Provided text =
-*-*-

New teachers, and those experienced teachers taking on new assignments in new schools, think long and hard about the kinds of things they will find in their new teaching contexts. How will the students be? How will I get along with colleagues? Will I be successful? The summer jitters never disappear, we just get more experienced in handling them. These questions emerge out of some truths we know from the start about teaching: that successful teaching requires the creation of strong relationships with students and colleagues; that good teaching is also about structures, organization and building culture in a classroom; that success is created over time, with consistency, clarity and compassion for our kids.

There are a myriad of “how to…” books, teacher guides, bromides, recipes and rules for teacher preparation. Many of them are excellent, like Doug Lemov’s Teach Like A Champion, for example.

In the end, good teachers take what they can from such guidance and adapt it to their personality and style. For example, there is a wonderful advice text entitled The Laughing Classroom, by Diana Loomans, but much of the advice it contains requires some of the skills of stand-up comedy, not everyone’s forte. While it may be true that good teaching requires some acting skills, we are not simply “showing off” and acting in our classrooms: this is much more complicated than that!

So what’s the right kind of advice for teachers going into our East Baltimore schools, either as brand new professionals or as veterans who are simply shifting locales?  Here is the advice I give to myself and share with you in the hope that it provides food for thought and, perhaps, some practical guidance that you can use to implement your strategies in your own way.

  • Forget the old bromide about “not smiling until winter break”: students want genuine interactions and that means we mix laughter and solemnity, seriousness and playfulness as the situation demands.

  • Focus intently on the culture of your classroom.  Ask yourself questions about the environment: what do the walls look like? What does the décor tell students about what we value? Why is organized “neatness” worth developing, even for those of us for whom tidy surrounds don’t come easily? How can I display student work in meaningful ways? Do I have a seating chart and do I stick to it? How does the desk and seating organization reflect learning priorities?

  • Exit and entry into a classroom might be the most reliable predictor of how well time is used. This is part of the transitions aspect of school life and many schools break down into chaos by virtue of transitions that are disorganized, unruly and unsupervised. Be ready from day one to teach your students how you want them to move around the room, to enter the room, to leave the room. Prepare to be diligent and stubborn on this issue. It will bring you rewards aplenty!!

  • Establish your set of classroom rules from the first day.  Limit the number of rules and make sure you have a rationale for each one: the kids will want to know and, in general, students comply with rules they know to be in their own interest.

  • Provide an activity for a student that lures them immediately to their desks as they enter the room: it might be a puzzle for them to solve, a riddle, a math problem, a fact about the world that will interest them or surprise them. One teacher might make the activity a journal entry; another might engage them with a story about a real-life event or person. We often associate routine with boredom but, in fact, routine is a prerequisite for effective learning.  Routine provides structure, clarity, and certainty, all of which students need.

  • Prepare, prepare, and prepare: go over your lesson plans the night before, look for new vocabulary or for ideas that will be new or challenging. Keep in mind that lack of preparation is what creates “dead zones”, those times in a classroom where you find yourself scrambling to find notes, or books or a transparency, or that story you wanted to read. When the teacher is thrown off course, so are the kids and they are harder to get back! Don’t be fooled into thinking that Direct Instruction, for you primary and elementary teachers, means you don’t have to prepare since you have a ‘script”: the best DI teachers got that way by rehearsing, preparing and being ready for whatever might arise.

-*-*-

Supplied material =
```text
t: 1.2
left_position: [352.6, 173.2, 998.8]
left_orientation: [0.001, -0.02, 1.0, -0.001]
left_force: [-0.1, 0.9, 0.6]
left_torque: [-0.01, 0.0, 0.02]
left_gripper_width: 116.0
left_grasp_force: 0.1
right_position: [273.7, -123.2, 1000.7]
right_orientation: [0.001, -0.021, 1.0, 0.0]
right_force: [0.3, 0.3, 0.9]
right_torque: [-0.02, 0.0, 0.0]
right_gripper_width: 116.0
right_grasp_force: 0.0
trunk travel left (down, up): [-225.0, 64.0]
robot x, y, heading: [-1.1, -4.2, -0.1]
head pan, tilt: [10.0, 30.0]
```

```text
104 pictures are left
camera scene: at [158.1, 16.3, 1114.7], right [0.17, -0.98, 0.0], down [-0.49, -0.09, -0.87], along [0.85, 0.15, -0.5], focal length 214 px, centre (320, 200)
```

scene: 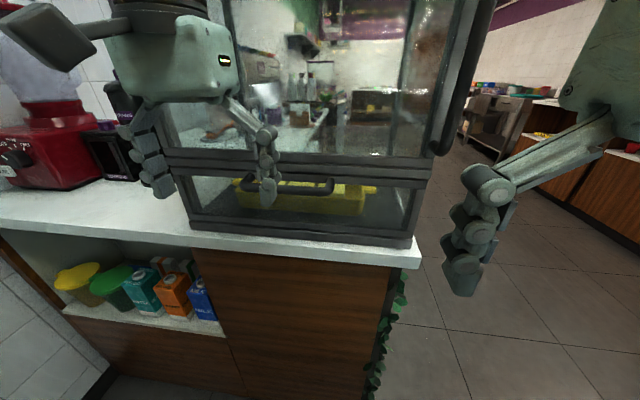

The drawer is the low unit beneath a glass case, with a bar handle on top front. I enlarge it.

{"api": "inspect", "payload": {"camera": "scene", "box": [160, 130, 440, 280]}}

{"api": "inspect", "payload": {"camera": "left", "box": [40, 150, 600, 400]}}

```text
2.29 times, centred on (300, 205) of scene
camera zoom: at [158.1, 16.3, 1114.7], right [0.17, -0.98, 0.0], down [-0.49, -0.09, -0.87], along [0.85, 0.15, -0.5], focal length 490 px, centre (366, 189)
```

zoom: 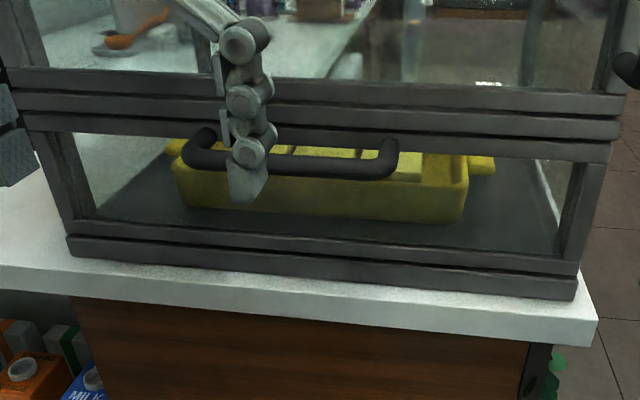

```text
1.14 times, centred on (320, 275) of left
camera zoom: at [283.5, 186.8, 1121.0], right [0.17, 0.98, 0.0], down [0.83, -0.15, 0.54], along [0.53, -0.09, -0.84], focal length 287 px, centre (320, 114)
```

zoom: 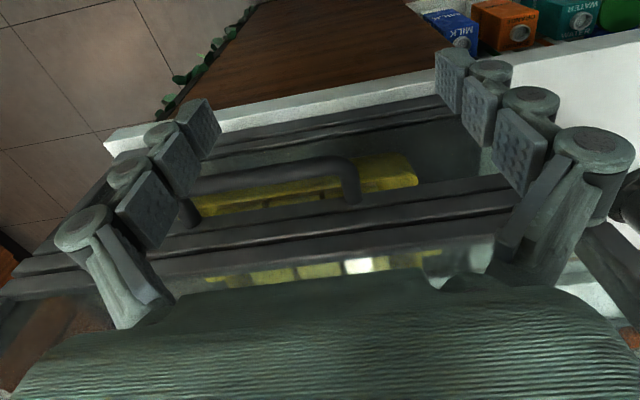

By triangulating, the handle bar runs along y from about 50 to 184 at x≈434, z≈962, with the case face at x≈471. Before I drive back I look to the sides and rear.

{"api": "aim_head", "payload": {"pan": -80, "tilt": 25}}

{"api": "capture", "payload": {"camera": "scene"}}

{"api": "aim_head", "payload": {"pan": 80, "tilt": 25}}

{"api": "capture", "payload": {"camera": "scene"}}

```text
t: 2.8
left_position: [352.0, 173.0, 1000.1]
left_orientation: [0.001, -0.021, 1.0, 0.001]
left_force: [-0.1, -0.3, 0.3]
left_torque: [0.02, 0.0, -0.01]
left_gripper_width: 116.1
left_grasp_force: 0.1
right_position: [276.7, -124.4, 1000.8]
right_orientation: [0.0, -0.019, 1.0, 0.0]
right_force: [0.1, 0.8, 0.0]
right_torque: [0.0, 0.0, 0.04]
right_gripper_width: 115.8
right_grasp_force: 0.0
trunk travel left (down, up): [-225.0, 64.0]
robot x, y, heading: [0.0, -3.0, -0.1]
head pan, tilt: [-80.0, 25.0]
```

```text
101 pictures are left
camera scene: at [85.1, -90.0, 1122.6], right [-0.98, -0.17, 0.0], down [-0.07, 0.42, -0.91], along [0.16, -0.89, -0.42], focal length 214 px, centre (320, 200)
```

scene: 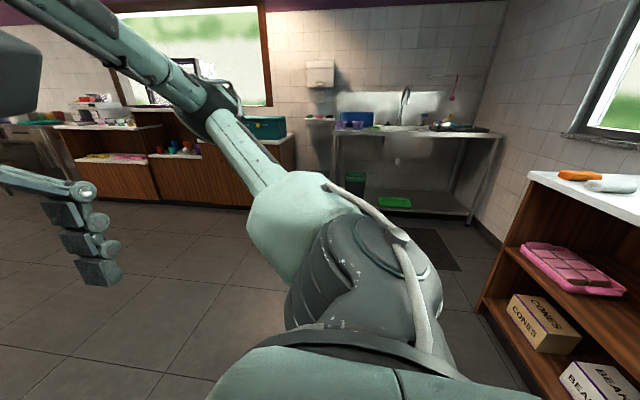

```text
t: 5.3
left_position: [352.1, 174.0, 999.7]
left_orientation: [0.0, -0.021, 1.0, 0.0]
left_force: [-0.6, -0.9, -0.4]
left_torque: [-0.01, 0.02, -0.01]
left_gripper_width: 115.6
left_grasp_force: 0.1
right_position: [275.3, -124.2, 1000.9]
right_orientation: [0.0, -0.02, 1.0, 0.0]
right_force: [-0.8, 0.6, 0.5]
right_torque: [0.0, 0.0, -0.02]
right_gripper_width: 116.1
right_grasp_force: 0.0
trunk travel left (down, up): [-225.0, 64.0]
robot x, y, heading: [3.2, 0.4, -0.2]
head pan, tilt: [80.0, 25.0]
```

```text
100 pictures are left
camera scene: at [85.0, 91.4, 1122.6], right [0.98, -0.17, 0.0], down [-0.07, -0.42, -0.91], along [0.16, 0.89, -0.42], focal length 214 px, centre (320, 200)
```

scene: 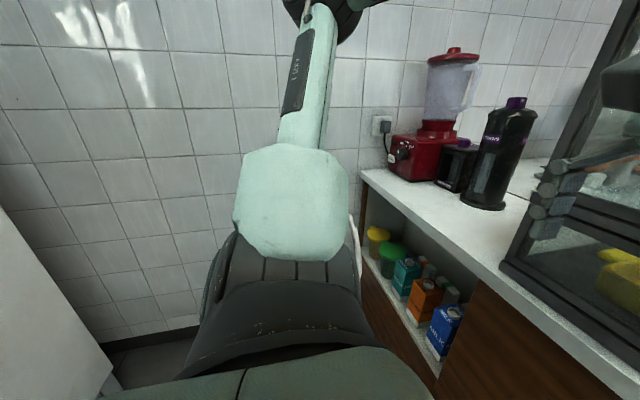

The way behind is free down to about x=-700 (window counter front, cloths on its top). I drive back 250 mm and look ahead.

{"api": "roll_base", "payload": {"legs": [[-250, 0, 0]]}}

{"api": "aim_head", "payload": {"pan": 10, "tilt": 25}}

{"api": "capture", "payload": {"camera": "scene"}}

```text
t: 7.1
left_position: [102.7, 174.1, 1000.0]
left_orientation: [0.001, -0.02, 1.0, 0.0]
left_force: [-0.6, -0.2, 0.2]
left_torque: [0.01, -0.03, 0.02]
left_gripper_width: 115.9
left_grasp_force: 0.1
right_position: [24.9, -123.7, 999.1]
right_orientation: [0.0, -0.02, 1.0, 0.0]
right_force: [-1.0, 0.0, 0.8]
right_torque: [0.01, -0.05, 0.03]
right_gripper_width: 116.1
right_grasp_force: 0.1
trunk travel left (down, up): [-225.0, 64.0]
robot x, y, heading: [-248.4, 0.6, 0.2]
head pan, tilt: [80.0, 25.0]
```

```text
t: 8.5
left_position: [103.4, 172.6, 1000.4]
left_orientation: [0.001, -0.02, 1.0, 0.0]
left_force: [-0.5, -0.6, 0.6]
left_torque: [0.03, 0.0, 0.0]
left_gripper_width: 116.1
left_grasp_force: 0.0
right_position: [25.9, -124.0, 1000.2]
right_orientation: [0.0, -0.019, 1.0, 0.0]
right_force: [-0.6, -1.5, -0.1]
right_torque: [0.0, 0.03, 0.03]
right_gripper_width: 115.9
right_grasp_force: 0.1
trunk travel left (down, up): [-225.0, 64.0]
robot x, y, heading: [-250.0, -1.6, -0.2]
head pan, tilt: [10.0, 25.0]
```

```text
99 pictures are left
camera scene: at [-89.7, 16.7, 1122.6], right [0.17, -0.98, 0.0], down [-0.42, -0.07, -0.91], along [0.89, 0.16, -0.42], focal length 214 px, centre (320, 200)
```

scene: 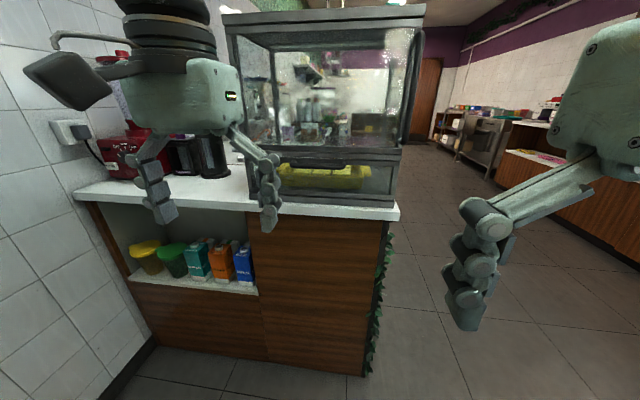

-*-*-

Exercise task A = Write out the provided text from "So what’s the" to "your own way.", both included.
Exercise task B = Your answer continues the provided text from its final sentence.

Response A =
So what’s the right kind of advice for teachers going into our East Baltimore schools, either as brand new professionals or as veterans who are simply shifting locales?  Here is the advice I give to myself and share with you in the hope that it provides food for thought and, perhaps, some practical guidance that you can use to implement your strategies in your own way.

Response B =
  • Think about the impact of your vocal delivery: shouting is almost always counter-productive.  It still amazes me how well a near-whisper works when you want attention. Never, ever, be sarcastic, no matter how many times others tell you it’s really possible to be sarcastic in a “good way”. Your interpretation of the impact of sarcasm is not the same as that from a child. Most children experience sarcasm as cutting and unpleasant.

  • One-on-one relationship building is critical for teachers.  Spending even a five minute block of time with one of your students over lunch or at recess, checking in to see how they are, asking about family life (with some caution), letting children know you are interested in them, in all aspects of their life, this is important for relationship-building. It is also possible to do some one-on-one behavior management by finding ways to help individual children fit into your structures or to manage their behavior by teaching them some ways to handle anger or frustration. Remember that very few children set out to intentionally disrupt the classroom: something else is usually going on for those kids and our job is to find out what that is.  It won’t provide a magic behavior bullet but it will inform our strategies in the future.

  • Find out what is important to your kids and to their parents: what are their ambitions? Frustrations? Obstacles? What are their expectations from you? How have their prior experiences with teachers informed their attitudes?

  • Collaborate with your colleagues: this is often really helpful, especially when your colleague is someone who taught your class or an individual student the year before, or knows their backgrounds, strengths and weaknesses.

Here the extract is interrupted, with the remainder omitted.